[TASK PROMPT]
Gather every line in the records below that contains the word "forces".

Saved entries:
..........
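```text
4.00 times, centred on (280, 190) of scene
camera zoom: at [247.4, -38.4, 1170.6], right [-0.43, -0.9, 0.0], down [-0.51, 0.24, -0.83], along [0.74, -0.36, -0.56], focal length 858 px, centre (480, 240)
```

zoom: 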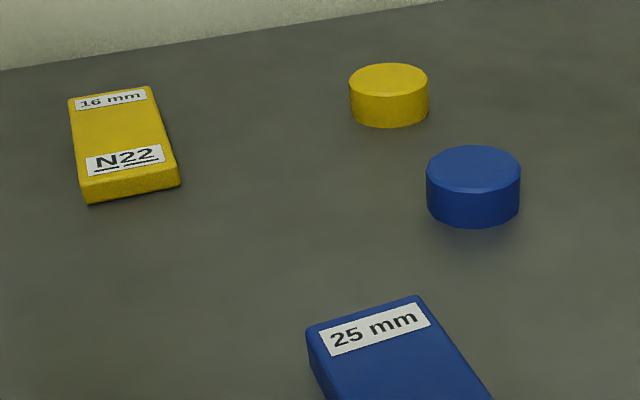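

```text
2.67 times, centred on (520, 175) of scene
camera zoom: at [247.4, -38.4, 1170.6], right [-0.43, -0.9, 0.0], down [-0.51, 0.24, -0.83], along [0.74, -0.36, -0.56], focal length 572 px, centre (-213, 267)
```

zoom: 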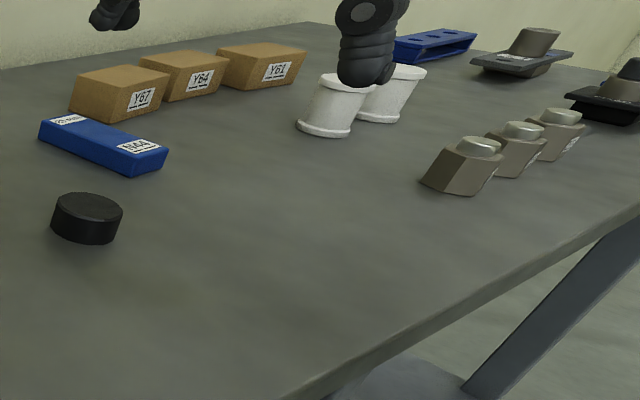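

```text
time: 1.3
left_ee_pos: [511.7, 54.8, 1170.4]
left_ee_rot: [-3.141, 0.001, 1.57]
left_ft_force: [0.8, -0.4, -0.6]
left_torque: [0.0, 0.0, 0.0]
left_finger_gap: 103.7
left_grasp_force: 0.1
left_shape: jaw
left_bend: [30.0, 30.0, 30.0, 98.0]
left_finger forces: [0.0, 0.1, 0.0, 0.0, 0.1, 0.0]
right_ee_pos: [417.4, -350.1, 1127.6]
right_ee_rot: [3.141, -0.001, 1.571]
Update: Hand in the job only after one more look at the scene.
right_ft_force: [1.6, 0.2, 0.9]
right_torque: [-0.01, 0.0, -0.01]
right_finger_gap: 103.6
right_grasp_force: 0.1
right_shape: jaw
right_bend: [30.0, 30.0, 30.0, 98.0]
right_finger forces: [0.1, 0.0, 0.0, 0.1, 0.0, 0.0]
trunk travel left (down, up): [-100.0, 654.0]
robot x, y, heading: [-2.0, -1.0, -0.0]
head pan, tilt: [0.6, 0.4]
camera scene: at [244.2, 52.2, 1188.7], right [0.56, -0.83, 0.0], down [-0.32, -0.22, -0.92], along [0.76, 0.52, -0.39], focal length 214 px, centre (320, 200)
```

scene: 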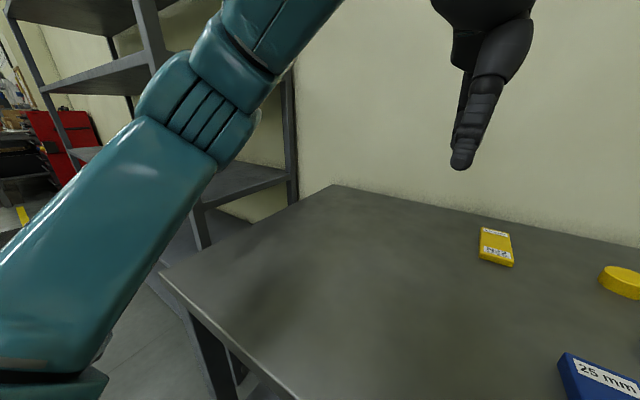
..........
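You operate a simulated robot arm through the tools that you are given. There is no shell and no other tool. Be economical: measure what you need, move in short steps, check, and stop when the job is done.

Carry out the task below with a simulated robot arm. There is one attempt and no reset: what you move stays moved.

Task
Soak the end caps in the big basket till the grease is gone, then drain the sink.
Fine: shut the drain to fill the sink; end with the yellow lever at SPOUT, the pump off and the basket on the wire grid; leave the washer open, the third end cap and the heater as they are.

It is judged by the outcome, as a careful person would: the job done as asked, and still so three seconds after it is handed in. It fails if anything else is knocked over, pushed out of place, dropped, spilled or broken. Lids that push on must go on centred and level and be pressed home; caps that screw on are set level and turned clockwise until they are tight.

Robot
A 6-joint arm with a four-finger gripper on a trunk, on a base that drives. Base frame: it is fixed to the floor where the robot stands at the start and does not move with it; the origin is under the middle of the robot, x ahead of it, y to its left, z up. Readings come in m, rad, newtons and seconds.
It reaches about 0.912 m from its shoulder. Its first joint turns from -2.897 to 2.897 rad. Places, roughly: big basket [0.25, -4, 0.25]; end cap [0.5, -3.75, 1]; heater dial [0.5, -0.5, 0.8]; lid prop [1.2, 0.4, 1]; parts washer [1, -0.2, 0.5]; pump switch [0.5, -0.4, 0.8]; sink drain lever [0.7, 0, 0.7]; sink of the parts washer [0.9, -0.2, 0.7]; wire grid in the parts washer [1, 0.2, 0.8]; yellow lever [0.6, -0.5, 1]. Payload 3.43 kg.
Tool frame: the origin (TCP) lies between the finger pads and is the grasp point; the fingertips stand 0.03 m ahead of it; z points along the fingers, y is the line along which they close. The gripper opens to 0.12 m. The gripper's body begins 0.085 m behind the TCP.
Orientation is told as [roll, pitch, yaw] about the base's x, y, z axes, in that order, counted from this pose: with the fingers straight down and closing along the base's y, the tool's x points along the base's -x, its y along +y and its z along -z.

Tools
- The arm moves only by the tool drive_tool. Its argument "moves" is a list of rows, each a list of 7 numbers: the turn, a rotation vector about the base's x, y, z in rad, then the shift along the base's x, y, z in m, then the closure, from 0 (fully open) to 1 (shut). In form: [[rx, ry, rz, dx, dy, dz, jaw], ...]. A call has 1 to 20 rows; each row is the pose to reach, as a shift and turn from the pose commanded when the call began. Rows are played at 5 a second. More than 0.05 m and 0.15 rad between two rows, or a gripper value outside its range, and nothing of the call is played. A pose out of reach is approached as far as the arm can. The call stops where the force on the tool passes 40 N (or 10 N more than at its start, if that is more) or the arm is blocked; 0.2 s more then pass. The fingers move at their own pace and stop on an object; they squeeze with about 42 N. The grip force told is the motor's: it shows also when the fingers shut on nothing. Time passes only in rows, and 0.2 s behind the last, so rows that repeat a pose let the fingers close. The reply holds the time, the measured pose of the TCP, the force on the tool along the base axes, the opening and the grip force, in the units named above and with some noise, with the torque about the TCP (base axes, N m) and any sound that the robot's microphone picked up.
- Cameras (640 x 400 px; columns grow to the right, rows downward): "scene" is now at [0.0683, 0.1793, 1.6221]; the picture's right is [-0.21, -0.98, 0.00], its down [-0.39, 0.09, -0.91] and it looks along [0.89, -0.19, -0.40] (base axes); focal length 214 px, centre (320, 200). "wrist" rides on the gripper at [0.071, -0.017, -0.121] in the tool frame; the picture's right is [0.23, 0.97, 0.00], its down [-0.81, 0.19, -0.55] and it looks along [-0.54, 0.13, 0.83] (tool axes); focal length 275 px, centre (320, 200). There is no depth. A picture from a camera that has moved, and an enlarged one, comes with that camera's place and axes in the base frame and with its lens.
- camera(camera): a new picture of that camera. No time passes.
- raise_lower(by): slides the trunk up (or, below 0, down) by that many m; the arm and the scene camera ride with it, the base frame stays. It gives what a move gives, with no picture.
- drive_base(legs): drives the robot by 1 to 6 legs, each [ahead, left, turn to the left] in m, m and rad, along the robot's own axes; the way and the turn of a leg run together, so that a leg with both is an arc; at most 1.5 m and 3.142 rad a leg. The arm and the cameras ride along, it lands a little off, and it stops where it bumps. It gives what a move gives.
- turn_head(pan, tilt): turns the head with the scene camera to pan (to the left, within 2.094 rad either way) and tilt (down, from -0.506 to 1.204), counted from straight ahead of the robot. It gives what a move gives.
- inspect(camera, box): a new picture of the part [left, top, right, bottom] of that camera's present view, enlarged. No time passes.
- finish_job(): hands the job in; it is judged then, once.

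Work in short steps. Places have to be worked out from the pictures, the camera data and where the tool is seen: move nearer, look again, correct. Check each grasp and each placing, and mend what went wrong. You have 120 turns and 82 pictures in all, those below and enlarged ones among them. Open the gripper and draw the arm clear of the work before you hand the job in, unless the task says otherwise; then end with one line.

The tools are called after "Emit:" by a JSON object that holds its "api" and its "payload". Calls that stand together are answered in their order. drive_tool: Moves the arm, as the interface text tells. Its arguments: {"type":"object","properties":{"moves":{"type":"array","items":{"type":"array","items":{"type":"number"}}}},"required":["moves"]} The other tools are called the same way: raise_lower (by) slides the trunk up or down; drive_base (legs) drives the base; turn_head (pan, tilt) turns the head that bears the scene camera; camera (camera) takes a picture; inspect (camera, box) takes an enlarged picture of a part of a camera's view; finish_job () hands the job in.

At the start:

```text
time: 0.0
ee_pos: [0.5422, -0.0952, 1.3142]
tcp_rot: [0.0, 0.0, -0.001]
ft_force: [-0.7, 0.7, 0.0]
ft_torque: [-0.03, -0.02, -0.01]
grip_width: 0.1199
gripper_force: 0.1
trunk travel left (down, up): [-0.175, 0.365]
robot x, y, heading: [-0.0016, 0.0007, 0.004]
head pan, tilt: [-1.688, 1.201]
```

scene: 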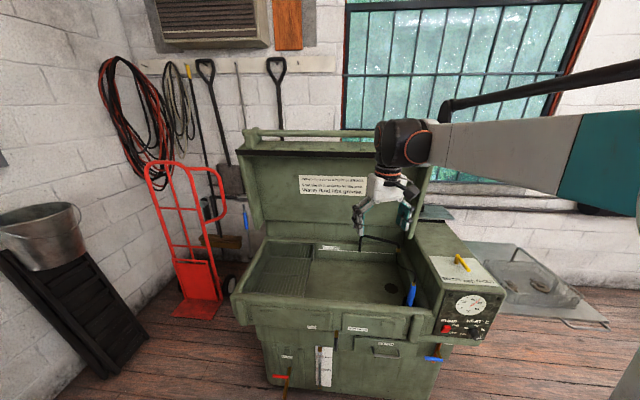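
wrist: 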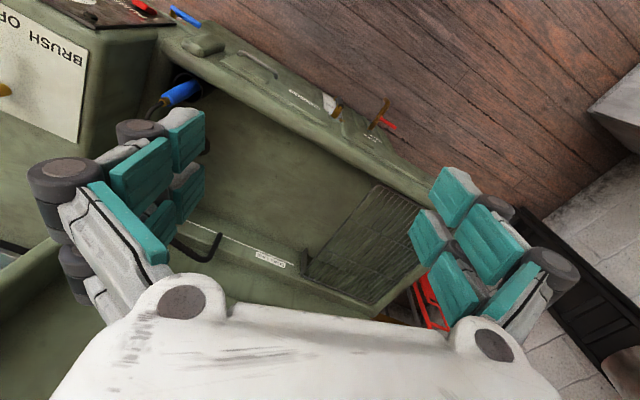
..........
[SOLUTION TO THE EXERCISE]
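left_finger forces: [0.0, 0.1, 0.0, 0.0, 0.1, 0.0]
right_finger forces: [0.1, 0.0, 0.0, 0.1, 0.0, 0.0]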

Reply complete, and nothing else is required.